Turkey Cooking Times

Featured Article, Food, Hometown Cooking, Seasonal
on November 14, 2012

Turkey is the star of the Thanksgiving table. In fact, without turkey, it just isn’t Thanksgiving in many homes. Given the extreme importance of the center stage, celebratory bird, turkey cooking times are crucial to the success of the feast.

Safety first. Before considering turkey cooking times and cooking your turkey, you must be aware of a few important points. Turkeys should be defrosted and cooked immediately or kept no longer than a day or two defrosted in the refrigerator. Always remove the giblets from the turkey cavity after thawing and before cooking.

Important temperatures. For best health, it’s recommended by the United States Department of Agriculture Food Safety and Inspection Service to cook stuffing outside of the turkey in a casserole dish. Always cook your turkey in a 325-degree or higher oven and until a meat thermometer reads at least 165 degrees or more, even if your turkey has a pop-up timer. Many people prefer their turkey to be cooked to 180 degrees.

Turkey cooking times. Place your cleaned and dried turkey in a large roasting pan. If desired, you can use a roasting rack. Be sure the turkey is breast side up. Place the turkey and pan in the preheated 325-degree oven and calculate the cooking time. Times are approximate, so always use the handy meat thermometer to double-check that the turkey is fully cooked before removing it from the oven. Turkey breast from 4 to 8 pounds will need from 1 1/2 to 3 1/4 hours of cooking time. Turkeys from 8 to 12 pounds will need 2 3/4 hours, 12- to 14-pound turkeys should cook for 3 3/4 to 4 1/4 hours, 18- to 20-pound turkeys should cook from 4 1/4 to 4 3/4 hours, and big birds of 20 to 24 pounds will require 4 1/2 to 5 hours in the oven. Once the turkey is cooked to temperature, let it sit for at least 20 minutes before carving to redistribute the juices and for easier carving.

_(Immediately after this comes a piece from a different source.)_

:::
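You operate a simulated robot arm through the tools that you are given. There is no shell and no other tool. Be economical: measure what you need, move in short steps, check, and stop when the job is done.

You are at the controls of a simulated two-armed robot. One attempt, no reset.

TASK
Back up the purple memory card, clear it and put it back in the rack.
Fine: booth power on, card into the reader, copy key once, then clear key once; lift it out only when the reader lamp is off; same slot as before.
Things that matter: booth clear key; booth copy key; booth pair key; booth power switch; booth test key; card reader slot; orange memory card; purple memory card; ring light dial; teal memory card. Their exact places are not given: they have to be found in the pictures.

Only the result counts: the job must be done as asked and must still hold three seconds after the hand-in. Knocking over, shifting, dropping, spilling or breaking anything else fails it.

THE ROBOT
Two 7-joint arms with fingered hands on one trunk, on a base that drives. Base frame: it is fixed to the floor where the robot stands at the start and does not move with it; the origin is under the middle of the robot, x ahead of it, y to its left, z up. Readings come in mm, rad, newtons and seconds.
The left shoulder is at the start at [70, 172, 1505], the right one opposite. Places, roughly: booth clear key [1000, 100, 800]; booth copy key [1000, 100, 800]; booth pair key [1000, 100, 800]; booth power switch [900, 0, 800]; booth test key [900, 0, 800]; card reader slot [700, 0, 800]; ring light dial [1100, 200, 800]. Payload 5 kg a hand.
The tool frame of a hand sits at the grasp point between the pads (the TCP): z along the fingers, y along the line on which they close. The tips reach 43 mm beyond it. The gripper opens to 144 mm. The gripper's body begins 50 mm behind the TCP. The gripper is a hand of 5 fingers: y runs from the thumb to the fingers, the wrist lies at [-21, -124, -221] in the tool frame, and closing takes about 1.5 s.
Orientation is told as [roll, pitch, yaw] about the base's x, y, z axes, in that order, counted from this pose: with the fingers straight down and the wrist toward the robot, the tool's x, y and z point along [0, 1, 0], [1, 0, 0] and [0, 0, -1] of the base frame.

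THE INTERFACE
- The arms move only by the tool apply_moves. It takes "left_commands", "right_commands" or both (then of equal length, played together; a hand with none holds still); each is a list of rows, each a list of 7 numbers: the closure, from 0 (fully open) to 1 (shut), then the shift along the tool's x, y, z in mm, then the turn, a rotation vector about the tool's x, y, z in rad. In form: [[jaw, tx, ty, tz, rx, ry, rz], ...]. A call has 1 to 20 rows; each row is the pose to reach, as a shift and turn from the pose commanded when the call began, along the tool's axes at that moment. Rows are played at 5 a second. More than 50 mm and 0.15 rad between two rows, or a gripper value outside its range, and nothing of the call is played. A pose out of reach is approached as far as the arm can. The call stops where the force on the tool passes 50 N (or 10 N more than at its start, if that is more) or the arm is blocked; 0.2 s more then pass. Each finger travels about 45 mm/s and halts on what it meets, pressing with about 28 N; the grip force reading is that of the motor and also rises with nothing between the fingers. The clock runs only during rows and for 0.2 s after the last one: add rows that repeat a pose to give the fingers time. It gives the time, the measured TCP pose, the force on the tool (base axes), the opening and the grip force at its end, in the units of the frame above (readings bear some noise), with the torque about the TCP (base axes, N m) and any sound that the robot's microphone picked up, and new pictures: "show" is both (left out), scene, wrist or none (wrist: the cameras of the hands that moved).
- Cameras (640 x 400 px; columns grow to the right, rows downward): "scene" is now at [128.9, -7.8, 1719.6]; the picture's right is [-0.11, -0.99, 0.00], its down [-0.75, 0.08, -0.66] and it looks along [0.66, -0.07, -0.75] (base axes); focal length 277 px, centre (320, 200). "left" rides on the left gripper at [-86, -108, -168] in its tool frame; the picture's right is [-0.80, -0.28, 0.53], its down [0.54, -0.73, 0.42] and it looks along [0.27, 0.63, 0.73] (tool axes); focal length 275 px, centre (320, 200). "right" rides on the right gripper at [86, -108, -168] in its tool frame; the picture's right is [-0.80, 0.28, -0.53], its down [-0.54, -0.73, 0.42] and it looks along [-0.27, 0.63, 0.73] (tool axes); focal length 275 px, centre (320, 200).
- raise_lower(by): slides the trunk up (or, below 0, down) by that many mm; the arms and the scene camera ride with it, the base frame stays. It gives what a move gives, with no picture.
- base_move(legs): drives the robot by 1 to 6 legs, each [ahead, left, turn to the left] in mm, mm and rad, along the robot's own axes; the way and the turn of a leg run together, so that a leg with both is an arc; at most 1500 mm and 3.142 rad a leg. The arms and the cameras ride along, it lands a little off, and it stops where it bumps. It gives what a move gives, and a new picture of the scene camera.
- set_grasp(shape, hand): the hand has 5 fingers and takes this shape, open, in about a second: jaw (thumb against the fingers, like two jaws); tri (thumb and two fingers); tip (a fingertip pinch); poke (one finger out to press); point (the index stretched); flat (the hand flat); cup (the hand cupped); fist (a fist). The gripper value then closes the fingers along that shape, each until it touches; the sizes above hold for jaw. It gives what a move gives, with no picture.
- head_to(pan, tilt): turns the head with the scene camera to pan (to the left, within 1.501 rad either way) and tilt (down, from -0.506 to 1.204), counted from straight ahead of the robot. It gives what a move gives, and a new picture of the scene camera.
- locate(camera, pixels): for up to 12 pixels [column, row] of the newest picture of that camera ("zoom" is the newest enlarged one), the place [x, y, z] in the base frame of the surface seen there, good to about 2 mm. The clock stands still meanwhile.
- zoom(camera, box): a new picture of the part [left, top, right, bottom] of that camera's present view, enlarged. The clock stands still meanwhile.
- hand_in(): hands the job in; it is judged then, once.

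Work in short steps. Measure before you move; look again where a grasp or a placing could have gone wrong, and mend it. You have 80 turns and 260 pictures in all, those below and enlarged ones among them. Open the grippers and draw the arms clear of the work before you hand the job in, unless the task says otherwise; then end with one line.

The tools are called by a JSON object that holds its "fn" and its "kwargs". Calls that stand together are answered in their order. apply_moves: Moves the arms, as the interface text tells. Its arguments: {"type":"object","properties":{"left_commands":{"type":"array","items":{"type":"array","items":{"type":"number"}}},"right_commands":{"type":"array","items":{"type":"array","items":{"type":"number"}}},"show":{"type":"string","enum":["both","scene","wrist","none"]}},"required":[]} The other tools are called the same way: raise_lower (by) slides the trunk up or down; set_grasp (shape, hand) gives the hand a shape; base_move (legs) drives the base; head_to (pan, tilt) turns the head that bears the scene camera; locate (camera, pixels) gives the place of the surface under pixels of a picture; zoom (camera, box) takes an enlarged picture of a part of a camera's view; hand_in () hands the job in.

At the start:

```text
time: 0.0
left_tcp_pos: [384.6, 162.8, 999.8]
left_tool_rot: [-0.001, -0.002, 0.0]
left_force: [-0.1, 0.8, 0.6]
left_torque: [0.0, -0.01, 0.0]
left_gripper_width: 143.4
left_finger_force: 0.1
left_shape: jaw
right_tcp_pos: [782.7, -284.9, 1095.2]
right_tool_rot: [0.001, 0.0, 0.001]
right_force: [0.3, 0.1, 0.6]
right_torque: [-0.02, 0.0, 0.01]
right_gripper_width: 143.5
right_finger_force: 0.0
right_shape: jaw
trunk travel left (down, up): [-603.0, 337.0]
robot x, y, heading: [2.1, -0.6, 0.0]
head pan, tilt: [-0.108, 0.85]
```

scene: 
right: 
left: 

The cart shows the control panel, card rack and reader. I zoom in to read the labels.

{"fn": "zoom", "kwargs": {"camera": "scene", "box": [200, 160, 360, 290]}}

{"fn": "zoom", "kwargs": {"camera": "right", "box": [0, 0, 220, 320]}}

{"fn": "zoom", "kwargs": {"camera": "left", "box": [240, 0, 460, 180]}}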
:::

Note: You can cook a frozen turkey without defrosting first, but the cooking time will need to be adjusted. Expect up to 50 percent longer cooking time than if the bird was defrosted prior to cooking. It is important to remove the giblet package once the bird has cooked enough that it is no longer frozen and the package can be easily removed. Use tongs or a fork carefully as to avoid breaking the bag apart and making a mess.